Where the string "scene" occurs in the material below, report the whole line.

begin SOURCE DATA

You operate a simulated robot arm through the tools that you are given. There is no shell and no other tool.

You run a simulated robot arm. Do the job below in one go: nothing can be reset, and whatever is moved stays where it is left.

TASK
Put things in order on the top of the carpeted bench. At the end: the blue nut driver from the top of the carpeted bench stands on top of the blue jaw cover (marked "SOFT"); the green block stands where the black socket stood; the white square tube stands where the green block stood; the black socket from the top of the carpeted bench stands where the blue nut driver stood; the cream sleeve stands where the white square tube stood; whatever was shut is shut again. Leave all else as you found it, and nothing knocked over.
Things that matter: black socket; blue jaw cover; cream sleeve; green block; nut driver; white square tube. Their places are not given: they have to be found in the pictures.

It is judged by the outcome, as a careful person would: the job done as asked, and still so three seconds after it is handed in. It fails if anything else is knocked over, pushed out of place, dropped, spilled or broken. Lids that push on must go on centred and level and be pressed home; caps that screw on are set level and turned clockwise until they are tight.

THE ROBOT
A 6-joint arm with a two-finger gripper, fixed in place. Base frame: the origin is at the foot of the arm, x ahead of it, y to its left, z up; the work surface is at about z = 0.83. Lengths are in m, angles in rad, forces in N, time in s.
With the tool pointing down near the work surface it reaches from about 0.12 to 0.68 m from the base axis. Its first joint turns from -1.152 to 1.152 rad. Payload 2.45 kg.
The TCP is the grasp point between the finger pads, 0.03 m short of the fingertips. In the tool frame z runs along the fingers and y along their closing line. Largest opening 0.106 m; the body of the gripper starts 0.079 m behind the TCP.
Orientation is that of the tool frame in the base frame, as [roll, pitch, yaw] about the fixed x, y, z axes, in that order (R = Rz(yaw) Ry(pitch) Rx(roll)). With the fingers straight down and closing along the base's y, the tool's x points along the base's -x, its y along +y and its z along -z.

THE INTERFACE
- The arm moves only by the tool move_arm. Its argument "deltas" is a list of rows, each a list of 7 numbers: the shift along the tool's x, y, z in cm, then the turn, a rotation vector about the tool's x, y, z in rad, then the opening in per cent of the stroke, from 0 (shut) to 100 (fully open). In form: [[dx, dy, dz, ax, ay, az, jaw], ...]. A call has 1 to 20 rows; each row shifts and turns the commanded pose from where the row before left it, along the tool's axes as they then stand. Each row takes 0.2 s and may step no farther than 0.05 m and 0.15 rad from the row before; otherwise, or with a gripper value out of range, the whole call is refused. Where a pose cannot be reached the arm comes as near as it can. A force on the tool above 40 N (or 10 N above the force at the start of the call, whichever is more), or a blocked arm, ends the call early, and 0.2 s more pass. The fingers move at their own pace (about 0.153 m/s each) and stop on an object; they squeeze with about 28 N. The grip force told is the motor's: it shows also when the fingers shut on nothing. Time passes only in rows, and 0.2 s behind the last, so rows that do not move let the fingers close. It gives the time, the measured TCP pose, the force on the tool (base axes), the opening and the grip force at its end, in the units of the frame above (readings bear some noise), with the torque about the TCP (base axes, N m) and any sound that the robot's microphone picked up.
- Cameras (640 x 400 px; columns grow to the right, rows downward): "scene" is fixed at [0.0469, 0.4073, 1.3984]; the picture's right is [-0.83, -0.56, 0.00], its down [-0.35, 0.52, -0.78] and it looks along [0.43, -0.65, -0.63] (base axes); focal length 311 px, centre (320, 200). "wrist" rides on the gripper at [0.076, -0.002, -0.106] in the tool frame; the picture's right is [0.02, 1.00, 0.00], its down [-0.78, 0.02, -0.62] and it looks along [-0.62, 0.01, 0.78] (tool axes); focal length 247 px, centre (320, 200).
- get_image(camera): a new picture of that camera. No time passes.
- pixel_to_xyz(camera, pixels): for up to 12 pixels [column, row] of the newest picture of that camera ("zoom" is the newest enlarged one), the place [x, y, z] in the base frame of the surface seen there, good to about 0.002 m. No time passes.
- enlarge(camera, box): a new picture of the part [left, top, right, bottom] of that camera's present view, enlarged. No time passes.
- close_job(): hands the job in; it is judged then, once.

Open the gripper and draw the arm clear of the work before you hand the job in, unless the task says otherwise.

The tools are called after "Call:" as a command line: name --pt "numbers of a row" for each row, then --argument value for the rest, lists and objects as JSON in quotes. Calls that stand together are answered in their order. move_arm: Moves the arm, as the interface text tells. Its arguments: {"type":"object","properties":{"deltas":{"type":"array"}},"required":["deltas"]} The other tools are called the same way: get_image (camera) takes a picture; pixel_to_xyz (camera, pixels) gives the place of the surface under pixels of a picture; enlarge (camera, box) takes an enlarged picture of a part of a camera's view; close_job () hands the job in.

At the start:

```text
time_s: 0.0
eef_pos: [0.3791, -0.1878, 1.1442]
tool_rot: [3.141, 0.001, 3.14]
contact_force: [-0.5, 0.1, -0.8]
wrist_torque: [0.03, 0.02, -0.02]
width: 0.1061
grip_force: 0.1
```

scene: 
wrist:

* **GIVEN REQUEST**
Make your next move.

end SOURCE DATA

* **RESPONSE TO THIS TASK**
- Cameras (640 x 400 px; columns grow to the right, rows downward): "scene" is fixed at [0.0469, 0.4073, 1.3984]; the picture's right is [-0.83, -0.56, 0.00], its down [-0.35, 0.52, -0.78] and it looks along [0.43, -0.65, -0.63] (base axes); focal length 311 px, centre (320, 200). "wrist" rides on the gripper at [0.076, -0.002, -0.106] in the tool frame; the picture's right is [0.02, 1.00, 0.00], its down [-0.78, 0.02, -0.62] and it looks along [-0.62, 0.01, 0.78] (tool axes); focal length 247 px, centre (320, 200).
scene: 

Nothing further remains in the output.